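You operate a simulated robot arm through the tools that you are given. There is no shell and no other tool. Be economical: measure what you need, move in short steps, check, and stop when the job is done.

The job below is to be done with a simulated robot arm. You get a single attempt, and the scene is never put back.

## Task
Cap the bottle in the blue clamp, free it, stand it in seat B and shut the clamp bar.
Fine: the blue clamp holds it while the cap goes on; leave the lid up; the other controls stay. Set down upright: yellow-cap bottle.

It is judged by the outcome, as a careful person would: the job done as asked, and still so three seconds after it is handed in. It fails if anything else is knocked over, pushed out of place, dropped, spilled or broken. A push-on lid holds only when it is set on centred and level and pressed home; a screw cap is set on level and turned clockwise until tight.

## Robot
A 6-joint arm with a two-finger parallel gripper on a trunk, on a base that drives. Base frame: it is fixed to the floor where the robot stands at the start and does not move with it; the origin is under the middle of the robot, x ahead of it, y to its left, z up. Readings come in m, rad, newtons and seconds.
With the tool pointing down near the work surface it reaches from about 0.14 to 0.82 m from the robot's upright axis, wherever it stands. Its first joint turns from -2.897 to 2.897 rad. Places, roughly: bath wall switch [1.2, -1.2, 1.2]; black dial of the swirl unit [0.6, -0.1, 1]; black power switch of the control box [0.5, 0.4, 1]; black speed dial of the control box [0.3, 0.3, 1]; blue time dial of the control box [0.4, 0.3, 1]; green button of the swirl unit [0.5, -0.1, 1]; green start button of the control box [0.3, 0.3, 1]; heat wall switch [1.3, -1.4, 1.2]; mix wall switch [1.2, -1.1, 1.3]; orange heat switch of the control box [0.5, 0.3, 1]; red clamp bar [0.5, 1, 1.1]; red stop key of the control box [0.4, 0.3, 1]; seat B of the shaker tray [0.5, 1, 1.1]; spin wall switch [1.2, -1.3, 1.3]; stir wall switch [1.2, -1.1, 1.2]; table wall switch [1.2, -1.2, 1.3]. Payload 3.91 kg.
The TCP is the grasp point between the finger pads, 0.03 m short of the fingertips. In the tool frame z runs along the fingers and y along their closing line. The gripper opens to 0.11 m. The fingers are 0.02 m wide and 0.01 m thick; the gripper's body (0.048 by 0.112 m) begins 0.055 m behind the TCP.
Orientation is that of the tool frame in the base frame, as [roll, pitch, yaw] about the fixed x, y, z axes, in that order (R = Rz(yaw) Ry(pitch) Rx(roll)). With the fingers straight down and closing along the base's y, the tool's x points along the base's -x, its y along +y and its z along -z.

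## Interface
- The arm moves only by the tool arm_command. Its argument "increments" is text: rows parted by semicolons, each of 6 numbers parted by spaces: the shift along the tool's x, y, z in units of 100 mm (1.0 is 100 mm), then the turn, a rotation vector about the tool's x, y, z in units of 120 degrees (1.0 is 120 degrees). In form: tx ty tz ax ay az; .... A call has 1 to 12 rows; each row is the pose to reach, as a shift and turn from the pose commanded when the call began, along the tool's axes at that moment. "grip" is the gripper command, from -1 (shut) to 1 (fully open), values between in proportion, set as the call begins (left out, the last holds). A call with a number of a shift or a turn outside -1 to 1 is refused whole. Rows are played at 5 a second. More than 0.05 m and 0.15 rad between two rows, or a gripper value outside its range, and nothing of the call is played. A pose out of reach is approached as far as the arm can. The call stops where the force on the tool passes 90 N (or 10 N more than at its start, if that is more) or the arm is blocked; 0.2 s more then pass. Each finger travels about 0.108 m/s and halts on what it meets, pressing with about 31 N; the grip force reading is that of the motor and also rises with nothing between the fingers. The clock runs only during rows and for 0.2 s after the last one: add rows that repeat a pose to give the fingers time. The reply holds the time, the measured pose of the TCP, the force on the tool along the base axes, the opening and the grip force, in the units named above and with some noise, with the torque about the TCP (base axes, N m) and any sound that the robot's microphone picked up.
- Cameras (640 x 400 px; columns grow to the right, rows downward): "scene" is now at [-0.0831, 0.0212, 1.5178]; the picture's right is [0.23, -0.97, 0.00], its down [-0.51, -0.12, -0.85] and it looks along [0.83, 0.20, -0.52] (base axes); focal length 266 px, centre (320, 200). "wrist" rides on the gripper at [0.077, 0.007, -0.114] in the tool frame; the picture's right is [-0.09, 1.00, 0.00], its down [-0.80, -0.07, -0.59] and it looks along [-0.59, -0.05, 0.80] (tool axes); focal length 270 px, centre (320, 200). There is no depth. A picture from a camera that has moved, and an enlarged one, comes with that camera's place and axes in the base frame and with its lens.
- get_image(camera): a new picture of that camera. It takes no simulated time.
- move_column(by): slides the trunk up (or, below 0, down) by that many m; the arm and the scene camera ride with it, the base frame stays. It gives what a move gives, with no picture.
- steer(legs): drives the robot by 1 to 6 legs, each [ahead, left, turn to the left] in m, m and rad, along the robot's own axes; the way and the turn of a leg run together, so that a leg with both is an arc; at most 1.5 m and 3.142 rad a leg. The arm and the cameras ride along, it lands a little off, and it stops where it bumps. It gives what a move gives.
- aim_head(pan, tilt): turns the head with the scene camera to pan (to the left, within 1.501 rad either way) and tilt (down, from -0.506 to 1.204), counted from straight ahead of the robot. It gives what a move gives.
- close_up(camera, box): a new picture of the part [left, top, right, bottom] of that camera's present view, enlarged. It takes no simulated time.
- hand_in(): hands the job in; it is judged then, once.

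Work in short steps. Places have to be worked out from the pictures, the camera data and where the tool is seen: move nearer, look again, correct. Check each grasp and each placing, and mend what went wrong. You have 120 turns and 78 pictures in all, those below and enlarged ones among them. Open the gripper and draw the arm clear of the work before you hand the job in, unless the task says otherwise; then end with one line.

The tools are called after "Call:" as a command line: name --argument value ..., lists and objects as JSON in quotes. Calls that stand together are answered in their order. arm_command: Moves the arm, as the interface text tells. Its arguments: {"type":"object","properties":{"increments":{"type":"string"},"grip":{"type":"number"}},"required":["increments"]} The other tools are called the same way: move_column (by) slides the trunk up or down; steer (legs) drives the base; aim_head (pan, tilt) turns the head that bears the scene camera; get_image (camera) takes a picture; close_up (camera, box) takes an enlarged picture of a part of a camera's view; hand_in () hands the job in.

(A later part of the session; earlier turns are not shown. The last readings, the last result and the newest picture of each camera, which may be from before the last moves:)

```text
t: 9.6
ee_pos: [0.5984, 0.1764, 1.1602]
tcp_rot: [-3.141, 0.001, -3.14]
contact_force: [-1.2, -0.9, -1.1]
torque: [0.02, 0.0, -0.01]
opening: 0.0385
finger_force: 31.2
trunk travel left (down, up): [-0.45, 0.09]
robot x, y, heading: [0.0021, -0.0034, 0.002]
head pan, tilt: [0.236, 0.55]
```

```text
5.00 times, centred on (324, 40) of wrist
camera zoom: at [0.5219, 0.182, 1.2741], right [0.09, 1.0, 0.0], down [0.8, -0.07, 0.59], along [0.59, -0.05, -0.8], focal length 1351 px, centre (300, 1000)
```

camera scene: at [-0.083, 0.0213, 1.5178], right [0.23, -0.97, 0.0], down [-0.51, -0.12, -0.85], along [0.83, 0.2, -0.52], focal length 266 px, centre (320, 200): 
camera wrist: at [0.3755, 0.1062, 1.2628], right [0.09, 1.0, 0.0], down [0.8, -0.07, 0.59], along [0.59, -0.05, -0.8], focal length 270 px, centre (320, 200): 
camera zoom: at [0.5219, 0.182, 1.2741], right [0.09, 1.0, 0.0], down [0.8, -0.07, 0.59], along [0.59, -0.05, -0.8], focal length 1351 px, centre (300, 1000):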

********

Exercise instructions:
Set down every line of the listing above again, exactly as given.

Exercise result:
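You operate a simulated robot arm through the tools that you are given. There is no shell and no other tool. Be economical: measure what you need, move in short steps, check, and stop when the job is done.

The job below is to be done with a simulated robot arm. You get a single attempt, and the scene is never put back.

## Task
Cap the bottle in the blue clamp, free it, stand it in seat B and shut the clamp bar.
Fine: the blue clamp holds it while the cap goes on; leave the lid up; the other controls stay. Set down upright: yellow-cap bottle.

It is judged by the outcome, as a careful person would: the job done as asked, and still so three seconds after it is handed in. It fails if anything else is knocked over, pushed out of place, dropped, spilled or broken. A push-on lid holds only when it is set on centred and level and pressed home; a screw cap is set on level and turned clockwise until tight.

## Robot
A 6-joint arm with a two-finger parallel gripper on a trunk, on a base that drives. Base frame: it is fixed to the floor where the robot stands at the start and does not move with it; the origin is under the middle of the robot, x ahead of it, y to its left, z up. Readings come in m, rad, newtons and seconds.
With the tool pointing down near the work surface it reaches from about 0.14 to 0.82 m from the robot's upright axis, wherever it stands. Its first joint turns from -2.897 to 2.897 rad. Places, roughly: bath wall switch [1.2, -1.2, 1.2]; black dial of the swirl unit [0.6, -0.1, 1]; black power switch of the control box [0.5, 0.4, 1]; black speed dial of the control box [0.3, 0.3, 1]; blue time dial of the control box [0.4, 0.3, 1]; green button of the swirl unit [0.5, -0.1, 1]; green start button of the control box [0.3, 0.3, 1]; heat wall switch [1.3, -1.4, 1.2]; mix wall switch [1.2, -1.1, 1.3]; orange heat switch of the control box [0.5, 0.3, 1]; red clamp bar [0.5, 1, 1.1]; red stop key of the control box [0.4, 0.3, 1]; seat B of the shaker tray [0.5, 1, 1.1]; spin wall switch [1.2, -1.3, 1.3]; stir wall switch [1.2, -1.1, 1.2]; table wall switch [1.2, -1.2, 1.3]. Payload 3.91 kg.
The TCP is the grasp point between the finger pads, 0.03 m short of the fingertips. In the tool frame z runs along the fingers and y along their closing line. The gripper opens to 0.11 m. The fingers are 0.02 m wide and 0.01 m thick; the gripper's body (0.048 by 0.112 m) begins 0.055 m behind the TCP.
Orientation is that of the tool frame in the base frame, as [roll, pitch, yaw] about the fixed x, y, z axes, in that order (R = Rz(yaw) Ry(pitch) Rx(roll)). With the fingers straight down and closing along the base's y, the tool's x points along the base's -x, its y along +y and its z along -z.

## Interface
- The arm moves only by the tool arm_command. Its argument "increments" is text: rows parted by semicolons, each of 6 numbers parted by spaces: the shift along the tool's x, y, z in units of 100 mm (1.0 is 100 mm), then the turn, a rotation vector about the tool's x, y, z in units of 120 degrees (1.0 is 120 degrees). In form: tx ty tz ax ay az; .... A call has 1 to 12 rows; each row is the pose to reach, as a shift and turn from the pose commanded when the call began, along the tool's axes at that moment. "grip" is the gripper command, from -1 (shut) to 1 (fully open), values between in proportion, set as the call begins (left out, the last holds). A call with a number of a shift or a turn outside -1 to 1 is refused whole. Rows are played at 5 a second. More than 0.05 m and 0.15 rad between two rows, or a gripper value outside its range, and nothing of the call is played. A pose out of reach is approached as far as the arm can. The call stops where the force on the tool passes 90 N (or 10 N more than at its start, if that is more) or the arm is blocked; 0.2 s more then pass. Each finger travels about 0.108 m/s and halts on what it meets, pressing with about 31 N; the grip force reading is that of the motor and also rises with nothing between the fingers. The clock runs only during rows and for 0.2 s after the last one: add rows that repeat a pose to give the fingers time. The reply holds the time, the measured pose of the TCP, the force on the tool along the base axes, the opening and the grip force, in the units named above and with some noise, with the torque about the TCP (base axes, N m) and any sound that the robot's microphone picked up.
- Cameras (640 x 400 px; columns grow to the right, rows downward): "scene" is now at [-0.0831, 0.0212, 1.5178]; the picture's right is [0.23, -0.97, 0.00], its down [-0.51, -0.12, -0.85] and it looks along [0.83, 0.20, -0.52] (base axes); focal length 266 px, centre (320, 200). "wrist" rides on the gripper at [0.077, 0.007, -0.114] in the tool frame; the picture's right is [-0.09, 1.00, 0.00], its down [-0.80, -0.07, -0.59] and it looks along [-0.59, -0.05, 0.80] (tool axes); focal length 270 px, centre (320, 200). There is no depth. A picture from a camera that has moved, and an enlarged one, comes with that camera's place and axes in the base frame and with its lens.
- get_image(camera): a new picture of that camera. It takes no simulated time.
- move_column(by): slides the trunk up (or, below 0, down) by that many m; the arm and the scene camera ride with it, the base frame stays. It gives what a move gives, with no picture.
- steer(legs): drives the robot by 1 to 6 legs, each [ahead, left, turn to the left] in m, m and rad, along the robot's own axes; the way and the turn of a leg run together, so that a leg with both is an arc; at most 1.5 m and 3.142 rad a leg. The arm and the cameras ride along, it lands a little off, and it stops where it bumps. It gives what a move gives.
- aim_head(pan, tilt): turns the head with the scene camera to pan (to the left, within 1.501 rad either way) and tilt (down, from -0.506 to 1.204), counted from straight ahead of the robot. It gives what a move gives.
- close_up(camera, box): a new picture of the part [left, top, right, bottom] of that camera's present view, enlarged. It takes no simulated time.
- hand_in(): hands the job in; it is judged then, once.

Work in short steps. Places have to be worked out from the pictures, the camera data and where the tool is seen: move nearer, look again, correct. Check each grasp and each placing, and mend what went wrong. You have 120 turns and 78 pictures in all, those below and enlarged ones among them. Open the gripper and draw the arm clear of the work before you hand the job in, unless the task says otherwise; then end with one line.

The tools are called after "Call:" as a command line: name --argument value ..., lists and objects as JSON in quotes. Calls that stand together are answered in their order. arm_command: Moves the arm, as the interface text tells. Its arguments: {"type":"object","properties":{"increments":{"type":"string"},"grip":{"type":"number"}},"required":["increments"]} The other tools are called the same way: move_column (by) slides the trunk up or down; steer (legs) drives the base; aim_head (pan, tilt) turns the head that bears the scene camera; get_image (camera) takes a picture; close_up (camera, box) takes an enlarged picture of a part of a camera's view; hand_in () hands the job in.

(A later part of the session; earlier turns are not shown. The last readings, the last result and the newest picture of each camera, which may be from before the last moves:)

```text
t: 9.6
ee_pos: [0.5984, 0.1764, 1.1602]
tcp_rot: [-3.141, 0.001, -3.14]
contact_force: [-1.2, -0.9, -1.1]
torque: [0.02, 0.0, -0.01]
opening: 0.0385
finger_force: 31.2
trunk travel left (down, up): [-0.45, 0.09]
robot x, y, heading: [0.0021, -0.0034, 0.002]
head pan, tilt: [0.236, 0.55]
```

```text
5.00 times, centred on (324, 40) of wrist
camera zoom: at [0.5219, 0.182, 1.2741], right [0.09, 1.0, 0.0], down [0.8, -0.07, 0.59], along [0.59, -0.05, -0.8], focal length 1351 px, centre (300, 1000)
```

camera scene: at [-0.083, 0.0213, 1.5178], right [0.23, -0.97, 0.0], down [-0.51, -0.12, -0.85], along [0.83, 0.2, -0.52], focal length 266 px, centre (320, 200): 
camera wrist: at [0.3755, 0.1062, 1.2628], right [0.09, 1.0, 0.0], down [0.8, -0.07, 0.59], along [0.59, -0.05, -0.8], focal length 270 px, centre (320, 200): 
camera zoom: at [0.5219, 0.182, 1.2741], right [0.09, 1.0, 0.0], down [0.8, -0.07, 0.59], along [0.59, -0.05, -0.8], focal length 1351 px, centre (300, 1000):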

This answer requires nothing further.